Message from Saint Veronica 1995

L’ubo Stacho
Artists of Central and Eastern Europe: October 29, 1995 – April 28, 1996
Materials
fabric, clothes line, clothes pins, heat-transferred color photocopies

Spirit, Secret, Mystery, Religion. These are things in which I am interested; what is inside. I like to balance on the edge. Where is irony, where is truth?

Description

Stacho was inspired by the legend of Veronica’s Veil, on which the face of Jesus is believed to be imprinted. He wanted to achieve the same kind of energy transmission, from face to fabric, to make energy visible in his installation.
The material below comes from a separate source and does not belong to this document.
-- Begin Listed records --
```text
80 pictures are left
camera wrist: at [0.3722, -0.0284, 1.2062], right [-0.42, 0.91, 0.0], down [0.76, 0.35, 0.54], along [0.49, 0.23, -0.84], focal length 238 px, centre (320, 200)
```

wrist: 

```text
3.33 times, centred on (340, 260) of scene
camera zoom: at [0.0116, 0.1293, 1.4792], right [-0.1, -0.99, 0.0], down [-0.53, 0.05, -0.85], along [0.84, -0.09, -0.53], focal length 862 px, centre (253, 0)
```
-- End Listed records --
He photographed a cross section of about 200 people he met in downtown Pittsburgh, requesting each person who agreed to pose for two photos, one with eyes open and a second with eyes closed. He then photocopied each of the portraits, and photocopied each photocopy, and so on, until he had a 4th- or 5th-generation print. Each print, faint and indistinct enough to have a mystical quality, was transferred to fabric with a solvent of lacquer thinner. Dressed in white, Stacho dipped each fabric image into water in the Mattress Factory garden — a process which could be seen as a uniting of all humanity but which unmistakably also suggests baptism. The faint portraits queue up on laundry lines in the fourth floor gallery.

Artist Statement

Spirit, Secret, Mystery, Religion. These are things in which I am interested; what is inside. I like to balance on the edge. Where is irony, where is truth? I baptized 200 Americans in my mind. The shroud of Turin is a print from Christ’s face, a photograph is a print from the light. In both cases it is energy transmission. I am interested in this transmission.